▶ [GIVEN TASK]: Up to and including the line containing "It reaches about", please reproduce the lines of the listing below, starting from the top. Use a Markdown table whose columns are Number (a running number) and Entry (the line), and skip blank lines.

▶ [DATA EXTRACT]:
┌──

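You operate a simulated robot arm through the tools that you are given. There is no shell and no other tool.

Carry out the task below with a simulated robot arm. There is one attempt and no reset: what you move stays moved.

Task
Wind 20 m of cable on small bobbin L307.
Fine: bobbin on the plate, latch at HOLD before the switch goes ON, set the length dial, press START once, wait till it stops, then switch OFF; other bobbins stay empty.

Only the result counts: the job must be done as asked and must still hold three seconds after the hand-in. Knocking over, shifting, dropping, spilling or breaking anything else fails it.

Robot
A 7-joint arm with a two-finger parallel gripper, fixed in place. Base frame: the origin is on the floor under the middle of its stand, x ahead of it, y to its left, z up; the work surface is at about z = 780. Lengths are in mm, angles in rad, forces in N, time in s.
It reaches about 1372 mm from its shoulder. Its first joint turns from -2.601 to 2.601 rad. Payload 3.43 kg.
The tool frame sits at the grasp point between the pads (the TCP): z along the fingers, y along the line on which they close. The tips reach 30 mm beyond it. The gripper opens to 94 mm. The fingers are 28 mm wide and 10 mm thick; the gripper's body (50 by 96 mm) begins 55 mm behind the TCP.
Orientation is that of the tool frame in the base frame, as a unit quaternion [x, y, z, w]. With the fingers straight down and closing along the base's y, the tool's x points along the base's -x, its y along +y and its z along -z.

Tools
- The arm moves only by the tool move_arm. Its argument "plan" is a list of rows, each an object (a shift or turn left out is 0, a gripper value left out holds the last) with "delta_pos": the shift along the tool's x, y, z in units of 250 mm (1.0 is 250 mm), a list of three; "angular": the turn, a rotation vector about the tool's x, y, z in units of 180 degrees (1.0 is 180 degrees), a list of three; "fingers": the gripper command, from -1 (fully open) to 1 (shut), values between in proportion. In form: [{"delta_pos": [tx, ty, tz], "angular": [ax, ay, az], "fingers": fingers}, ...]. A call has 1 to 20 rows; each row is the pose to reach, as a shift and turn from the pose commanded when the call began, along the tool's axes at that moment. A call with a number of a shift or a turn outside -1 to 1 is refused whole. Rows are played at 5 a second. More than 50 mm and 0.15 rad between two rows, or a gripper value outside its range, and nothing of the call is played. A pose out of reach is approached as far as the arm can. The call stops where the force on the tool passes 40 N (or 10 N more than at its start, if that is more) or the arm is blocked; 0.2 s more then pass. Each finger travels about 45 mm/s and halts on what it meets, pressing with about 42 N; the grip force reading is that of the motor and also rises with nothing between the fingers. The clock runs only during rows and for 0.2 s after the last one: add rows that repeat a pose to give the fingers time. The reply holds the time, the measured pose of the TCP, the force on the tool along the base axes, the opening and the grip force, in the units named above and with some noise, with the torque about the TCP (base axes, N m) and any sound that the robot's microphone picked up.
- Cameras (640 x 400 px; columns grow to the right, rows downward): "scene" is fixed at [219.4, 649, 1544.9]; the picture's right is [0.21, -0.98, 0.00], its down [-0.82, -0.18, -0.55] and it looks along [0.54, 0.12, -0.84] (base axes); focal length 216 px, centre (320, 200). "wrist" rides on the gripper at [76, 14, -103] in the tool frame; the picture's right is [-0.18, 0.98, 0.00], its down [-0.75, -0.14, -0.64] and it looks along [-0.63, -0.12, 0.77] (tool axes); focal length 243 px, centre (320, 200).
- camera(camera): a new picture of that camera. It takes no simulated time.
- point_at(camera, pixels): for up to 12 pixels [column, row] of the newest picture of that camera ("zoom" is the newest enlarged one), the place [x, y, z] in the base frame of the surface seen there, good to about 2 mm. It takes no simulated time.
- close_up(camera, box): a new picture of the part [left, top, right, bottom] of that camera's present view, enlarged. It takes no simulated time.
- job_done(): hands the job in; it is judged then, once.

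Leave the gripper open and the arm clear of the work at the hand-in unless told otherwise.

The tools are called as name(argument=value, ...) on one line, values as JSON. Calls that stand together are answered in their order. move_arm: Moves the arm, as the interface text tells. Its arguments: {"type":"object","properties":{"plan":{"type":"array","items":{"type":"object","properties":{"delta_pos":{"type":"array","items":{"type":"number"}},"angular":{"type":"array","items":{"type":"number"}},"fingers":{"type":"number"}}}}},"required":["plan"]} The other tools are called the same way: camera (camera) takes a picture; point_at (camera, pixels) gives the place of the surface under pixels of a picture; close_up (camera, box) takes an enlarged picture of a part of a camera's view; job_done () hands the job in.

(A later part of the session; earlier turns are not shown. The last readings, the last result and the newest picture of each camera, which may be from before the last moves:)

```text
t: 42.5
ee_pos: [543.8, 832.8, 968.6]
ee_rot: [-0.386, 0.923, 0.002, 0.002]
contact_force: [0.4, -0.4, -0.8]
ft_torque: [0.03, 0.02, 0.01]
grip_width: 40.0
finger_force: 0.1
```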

└──

▶ [ANSWER FOR THE TASK]:
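| Number | Entry |
|---|---|
| 1 | You operate a simulated robot arm through the tools that you are given. There is no shell and no other tool. |
| 2 | Carry out the task below with a simulated robot arm. There is one attempt and no reset: what you move stays moved. |
| 3 | Task |
| 4 | Wind 20 m of cable on small bobbin L307. |
| 5 | Fine: bobbin on the plate, latch at HOLD before the switch goes ON, set the length dial, press START once, wait till it stops, then switch OFF; other bobbins stay empty. |
| 6 | Only the result counts: the job must be done as asked and must still hold three seconds after the hand-in. Knocking over, shifting, dropping, spilling or breaking anything else fails it. |
| 7 | Robot |
| 8 | A 7-joint arm with a two-finger parallel gripper, fixed in place. Base frame: the origin is on the floor under the middle of its stand, x ahead of it, y to its left, z up; the work surface is at about z = 780. Lengths are in mm, angles in rad, forces in N, time in s. |
| 9 | It reaches about 1372 mm from its shoulder. Its first joint turns from -2.601 to 2.601 rad. Payload 3.43 kg. |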